読書三昧(仮免) 禹歩の痛痒アーカイブ

乱読中年、中途と半端を生きる

福岡伸一『フェルメール 隠された次元』(木楽舎 2019)

世の中には負けてもいいと思える人がかなりいる。別次元の熱狂に身を浸らせている人には、もうアッパレとしかいいようのない没入感で世界を動かしている様子を見せていただくしかない。フェルメールを愛する科学者福岡伸一は全点踏破の旅を敢行するばかりでなく、作品を身をもって生き直すために、AIによる精緻な解析と最新のプリント技術をもってフェルメール全作品の再作成を行い、展覧会まで実施した。協力企業あってのこととはいえ、そこまでするのは尋常ではない。一般人は鑑賞者として歓びの御裾分けをいただくばかりだ。
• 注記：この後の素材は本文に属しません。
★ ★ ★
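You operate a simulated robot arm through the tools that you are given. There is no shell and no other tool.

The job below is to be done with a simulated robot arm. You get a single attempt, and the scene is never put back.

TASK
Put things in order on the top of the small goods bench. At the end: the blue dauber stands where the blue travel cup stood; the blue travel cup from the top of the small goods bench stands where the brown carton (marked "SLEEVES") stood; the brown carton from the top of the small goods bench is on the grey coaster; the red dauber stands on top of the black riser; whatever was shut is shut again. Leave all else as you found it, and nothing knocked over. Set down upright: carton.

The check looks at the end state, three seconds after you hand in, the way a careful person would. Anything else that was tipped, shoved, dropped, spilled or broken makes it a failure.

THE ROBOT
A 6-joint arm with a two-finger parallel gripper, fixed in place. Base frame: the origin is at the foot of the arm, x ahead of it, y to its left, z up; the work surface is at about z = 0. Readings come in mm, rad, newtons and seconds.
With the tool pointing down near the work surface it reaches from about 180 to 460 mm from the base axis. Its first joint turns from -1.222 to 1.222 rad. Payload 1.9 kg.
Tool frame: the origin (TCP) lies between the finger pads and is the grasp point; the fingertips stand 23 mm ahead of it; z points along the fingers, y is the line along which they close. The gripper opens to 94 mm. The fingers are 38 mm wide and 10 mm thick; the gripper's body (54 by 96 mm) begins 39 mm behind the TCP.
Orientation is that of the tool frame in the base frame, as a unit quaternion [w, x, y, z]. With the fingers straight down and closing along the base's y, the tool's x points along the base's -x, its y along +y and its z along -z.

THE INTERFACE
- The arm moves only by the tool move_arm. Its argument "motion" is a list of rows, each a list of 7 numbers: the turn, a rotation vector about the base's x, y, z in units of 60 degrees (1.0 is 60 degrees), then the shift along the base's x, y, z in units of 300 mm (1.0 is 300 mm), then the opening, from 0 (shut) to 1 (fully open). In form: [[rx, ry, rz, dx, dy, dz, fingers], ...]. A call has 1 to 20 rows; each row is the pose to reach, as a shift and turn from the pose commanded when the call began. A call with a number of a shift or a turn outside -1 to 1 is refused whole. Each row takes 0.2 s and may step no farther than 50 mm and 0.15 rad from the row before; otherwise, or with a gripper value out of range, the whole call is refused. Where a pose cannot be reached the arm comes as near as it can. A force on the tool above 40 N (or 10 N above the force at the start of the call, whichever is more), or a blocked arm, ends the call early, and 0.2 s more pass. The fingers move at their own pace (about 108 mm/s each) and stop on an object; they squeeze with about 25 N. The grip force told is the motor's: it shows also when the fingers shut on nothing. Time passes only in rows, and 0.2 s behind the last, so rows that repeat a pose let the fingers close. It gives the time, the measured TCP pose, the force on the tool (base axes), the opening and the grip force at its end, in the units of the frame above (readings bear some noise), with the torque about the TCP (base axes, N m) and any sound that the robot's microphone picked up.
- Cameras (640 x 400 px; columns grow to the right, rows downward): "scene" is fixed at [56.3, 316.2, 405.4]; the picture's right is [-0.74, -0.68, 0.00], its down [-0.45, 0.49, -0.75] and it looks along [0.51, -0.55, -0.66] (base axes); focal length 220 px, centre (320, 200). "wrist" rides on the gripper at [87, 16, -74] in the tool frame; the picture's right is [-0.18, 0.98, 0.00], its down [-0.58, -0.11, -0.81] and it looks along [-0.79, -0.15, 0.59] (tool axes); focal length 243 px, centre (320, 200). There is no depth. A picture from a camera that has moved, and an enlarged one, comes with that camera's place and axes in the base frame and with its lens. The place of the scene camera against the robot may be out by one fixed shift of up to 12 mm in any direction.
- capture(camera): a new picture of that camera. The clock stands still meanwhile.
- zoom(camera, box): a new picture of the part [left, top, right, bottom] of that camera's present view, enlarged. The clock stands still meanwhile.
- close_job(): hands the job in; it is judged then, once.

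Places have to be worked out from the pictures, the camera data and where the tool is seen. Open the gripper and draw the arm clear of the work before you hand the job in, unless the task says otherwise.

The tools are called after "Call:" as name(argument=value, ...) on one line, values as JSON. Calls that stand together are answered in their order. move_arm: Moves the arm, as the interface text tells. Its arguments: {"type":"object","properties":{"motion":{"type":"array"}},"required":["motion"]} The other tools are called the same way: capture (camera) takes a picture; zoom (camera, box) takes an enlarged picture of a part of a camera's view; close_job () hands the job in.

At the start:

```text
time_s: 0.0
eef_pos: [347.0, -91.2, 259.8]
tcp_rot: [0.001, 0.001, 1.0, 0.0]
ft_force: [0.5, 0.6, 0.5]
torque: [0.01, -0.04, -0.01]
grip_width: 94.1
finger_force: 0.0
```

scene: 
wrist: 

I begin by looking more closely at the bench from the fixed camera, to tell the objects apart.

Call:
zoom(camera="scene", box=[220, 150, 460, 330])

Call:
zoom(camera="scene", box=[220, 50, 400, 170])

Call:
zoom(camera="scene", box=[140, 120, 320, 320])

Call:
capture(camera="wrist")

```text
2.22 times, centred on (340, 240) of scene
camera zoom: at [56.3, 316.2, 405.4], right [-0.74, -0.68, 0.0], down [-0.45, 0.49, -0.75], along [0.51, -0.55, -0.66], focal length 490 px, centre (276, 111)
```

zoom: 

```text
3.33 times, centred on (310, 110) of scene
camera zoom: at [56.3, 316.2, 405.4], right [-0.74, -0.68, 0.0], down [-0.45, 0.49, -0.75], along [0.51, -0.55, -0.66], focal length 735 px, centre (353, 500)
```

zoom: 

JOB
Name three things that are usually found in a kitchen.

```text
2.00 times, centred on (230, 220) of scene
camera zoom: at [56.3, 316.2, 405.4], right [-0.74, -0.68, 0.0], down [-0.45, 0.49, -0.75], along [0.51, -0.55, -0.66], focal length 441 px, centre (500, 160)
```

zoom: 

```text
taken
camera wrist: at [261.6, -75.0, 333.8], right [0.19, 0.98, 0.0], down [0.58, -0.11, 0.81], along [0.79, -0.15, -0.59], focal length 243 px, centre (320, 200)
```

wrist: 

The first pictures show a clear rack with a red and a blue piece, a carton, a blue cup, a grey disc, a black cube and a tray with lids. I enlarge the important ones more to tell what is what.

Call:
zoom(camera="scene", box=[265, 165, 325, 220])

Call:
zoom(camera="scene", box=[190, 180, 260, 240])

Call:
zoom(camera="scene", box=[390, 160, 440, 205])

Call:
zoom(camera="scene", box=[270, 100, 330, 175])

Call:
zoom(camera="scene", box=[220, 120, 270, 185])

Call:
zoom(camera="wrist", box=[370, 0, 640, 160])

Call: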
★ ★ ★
フェルメールの絵に描かれた事物。たとえば地球儀、天球儀、製図用具、地図、画中画、天文学の書物……これらには寸分たがわない実物が存在している。つまりフェルメールはあたかも写真を撮ったかのようにホンモノを写し取った。また、《小路》に描かれた家のレンガと間口の寸法。これまた実測にもとづく税務書類と完全に一致するほど正確無比に再現されている。これも、フェルメールは画家というよりは科学者であり、いかに三次元空間をありのまま二次元平面に投射するかを究明していた研究者だった、という私の見立てを支持するものだ。あるいはフェルメールはまだ写真技術のなかった時代のフォトグラファーたらんことを目指していたといってもよい。(第二章「音楽の謎」p112)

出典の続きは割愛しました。